Whitten goes on talk up the Xbox One's new Gold subscriber plan for families and households that allow multiple people to make use of Xbox Live Gold under a single master account. That was probably one of the only positive features announced for the Xbox One during the May reveal that didn't have some sort of ridiculous, anti-consumer restriction attached to it.
Nevertheless, whether you're a troll, a fanboy or an eager gamer, most people simply want to know what's up with the Family Share Plan for the Xbox One? Well, Whitten still doesn't explain how the system works (which, in my own personal opinion leaves me to believe that even had the DRM stayed the FSP wouldn't have launched or worked out of the gate the way a lot of people imagined).
However, as a bone being tossed to a dog, Whitten goes on to explain that...
"I understand people see things like Family Sharing and they’re like, ‘Wow, I was really looking forward to that,’ which is more of an engineering reality time frame type-thing.
Communication, which is the very thing that caused Microsoft to fumble after their ball was exposed on the court by hacker SuperDaE, was the one thing that the company didn't have together after the May 21st reveal.
In some regards, we have to think realistically about their position: Microsoft never intended to talk about the Xbox One's DRM and it was only because of SuperDaE did media make it a pressing talking point at their reveal, which is why there was a lot of miscommunication and confusion that came out of the event.
With Microsoft's recent restructuring of their policies and CEO Steven Ballmer making it a company bullet-point to focus on customer communication, it could appear that perhaps, maybe, potentially, Microsoft has finally got a clue.
There is also a lot of weight riding on the shoulders of newly appointed Xbox One hardware head honcho, Julie Larson-Green. Under her direction it's now a matter of seeing if the relationship between the Xbox brand and consumers really does take on a completely different shape.
As for the return of the Family Sharing Plan, I don't think we'll be seeing this rear its head for quite some time.
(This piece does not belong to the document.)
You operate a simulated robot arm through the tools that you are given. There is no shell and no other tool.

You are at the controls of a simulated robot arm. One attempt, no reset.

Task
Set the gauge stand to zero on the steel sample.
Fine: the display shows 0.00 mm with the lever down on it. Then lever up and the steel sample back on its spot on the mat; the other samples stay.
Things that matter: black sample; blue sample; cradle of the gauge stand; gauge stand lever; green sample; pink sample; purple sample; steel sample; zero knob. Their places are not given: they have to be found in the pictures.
In my own personal opinion I believe it was just a marketing ploy used to lure people in to acquiesce the rage around their other, more controversial policies.
Also, if there's one thing to take away from all of this, it's that you should keep in mind that, according to Marc Whitten, this Family Sharing Plan wasn't going to be a launch feature for the console, even when it was originally laced with more DRM and restrictions than an under-aged, chastity-belt wearing princess during the dark ages with a nun for a mom.
We'll definitely keep you posted on when Microsoft plans to roll out the one policy that some gamers were eagerly looking forward to.